We have strict rules in our truck: no reading, no books on tape, no computer, minimal phone, and music only half the time. We travel in silence or we talk about the road (aside from our occasional forays into Jimmy Swaggart spirituals). We hit our favorite truck stops and Best Westerns. We take side roads on a whim and might spend an afternoon at Meteor Crater or the Petrified Forest, or three days in Tombstone, Arizona. We fell in love with America in this truck, and as a result, ‘the West’ is our stomping ground.
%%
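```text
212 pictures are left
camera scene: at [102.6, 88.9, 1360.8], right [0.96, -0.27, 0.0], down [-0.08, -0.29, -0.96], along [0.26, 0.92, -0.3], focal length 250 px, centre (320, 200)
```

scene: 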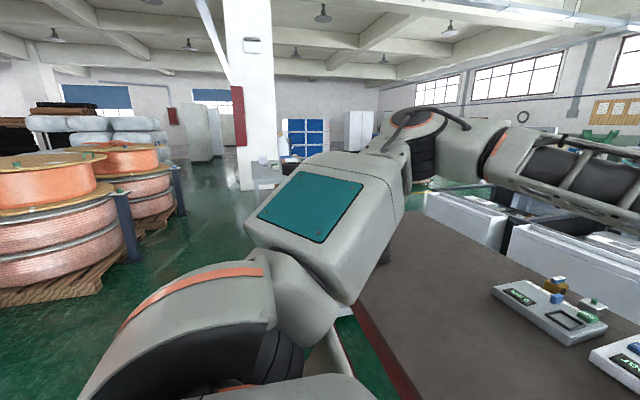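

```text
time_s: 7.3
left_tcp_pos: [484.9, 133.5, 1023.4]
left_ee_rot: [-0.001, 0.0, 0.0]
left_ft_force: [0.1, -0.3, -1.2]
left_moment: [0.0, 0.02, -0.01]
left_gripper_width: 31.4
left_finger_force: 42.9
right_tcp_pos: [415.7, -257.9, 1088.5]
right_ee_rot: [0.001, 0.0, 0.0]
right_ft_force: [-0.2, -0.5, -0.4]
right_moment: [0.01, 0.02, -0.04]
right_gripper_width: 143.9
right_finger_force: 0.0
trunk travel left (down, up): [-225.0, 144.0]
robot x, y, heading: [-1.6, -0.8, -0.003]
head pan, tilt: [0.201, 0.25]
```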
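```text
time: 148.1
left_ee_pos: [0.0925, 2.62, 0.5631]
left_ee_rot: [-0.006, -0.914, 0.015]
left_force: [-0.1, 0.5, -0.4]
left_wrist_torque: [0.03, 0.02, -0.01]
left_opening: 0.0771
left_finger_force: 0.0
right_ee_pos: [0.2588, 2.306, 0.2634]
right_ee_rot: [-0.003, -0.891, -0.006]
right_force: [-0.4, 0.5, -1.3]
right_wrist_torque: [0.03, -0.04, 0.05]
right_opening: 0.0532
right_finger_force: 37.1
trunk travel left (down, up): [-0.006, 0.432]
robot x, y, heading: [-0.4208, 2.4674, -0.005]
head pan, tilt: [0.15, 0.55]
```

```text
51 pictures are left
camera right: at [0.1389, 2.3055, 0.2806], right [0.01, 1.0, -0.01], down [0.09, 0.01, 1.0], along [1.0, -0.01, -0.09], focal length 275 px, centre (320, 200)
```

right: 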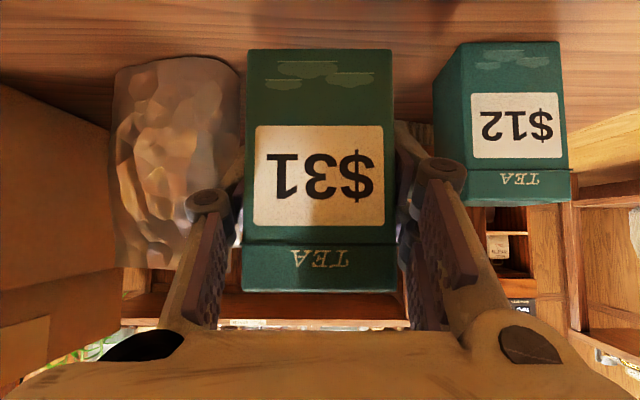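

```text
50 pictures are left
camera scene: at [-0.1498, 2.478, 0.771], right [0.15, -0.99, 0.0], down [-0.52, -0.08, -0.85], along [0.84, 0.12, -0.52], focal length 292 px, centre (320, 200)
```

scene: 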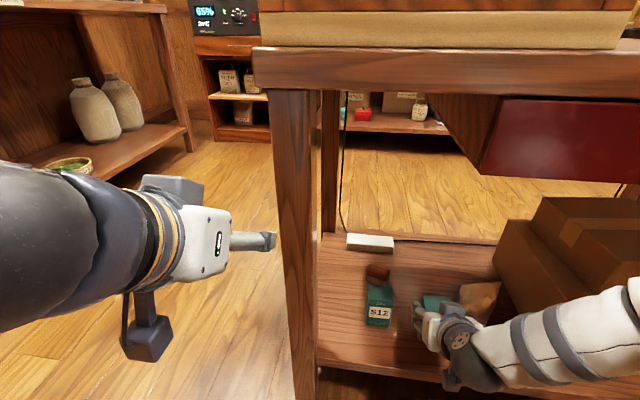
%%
We passed on dreams of Europe and the Islands long ago, instead tracking America’s ghost towns or all twenty-one California Missions. Our vacation begins once we’ve crossed Texas, and for some reason it just doesn’t work in an airplane. (pictured, last year at the Grand Tetons, Jackson, Wyoming)

So I wrote this blog for George in honor of his birthday, March 13th. We stopped exchanging cuff links and perfume long ago, opting to make our presents (boy do I make out like a bandit-)

Here’s a little something special for you, George — a story about your cars. As we find more pictures, I’ll fill them in.

Happy Birthday! Thanks for the great ride-

Love, Wendy

7 thoughts on “If Not Painting, Then Cars…

  1. I wish we had a picture of Aunt Lois' (and later yours) Chevette with the "Honk if you love Jesus" bumper sticker!

  2. George & Wendy – happy birthday from all of us here at the AcA in Lafayette! We still fondly remember the good fortune to celebrate you last birthday WITH you here at the Center during the opening of your retrospective 'homecoming' show, 3D Blue Dog cake and all……
    Come see us next time you're in town – we're doubling in size and our new addition is nearing completion in May.
    Sincerely, Dr. Gerd Wuestemann, exec. director, Acadiana Center for the Arts.

  3. Very touching–there is something quintessentially American about a love affair with cars!

  4. Enjoy reading Wendy's blogs….

    Happy, happy birthday George from your friends Cher and Gar from Clarendon Hills, IL.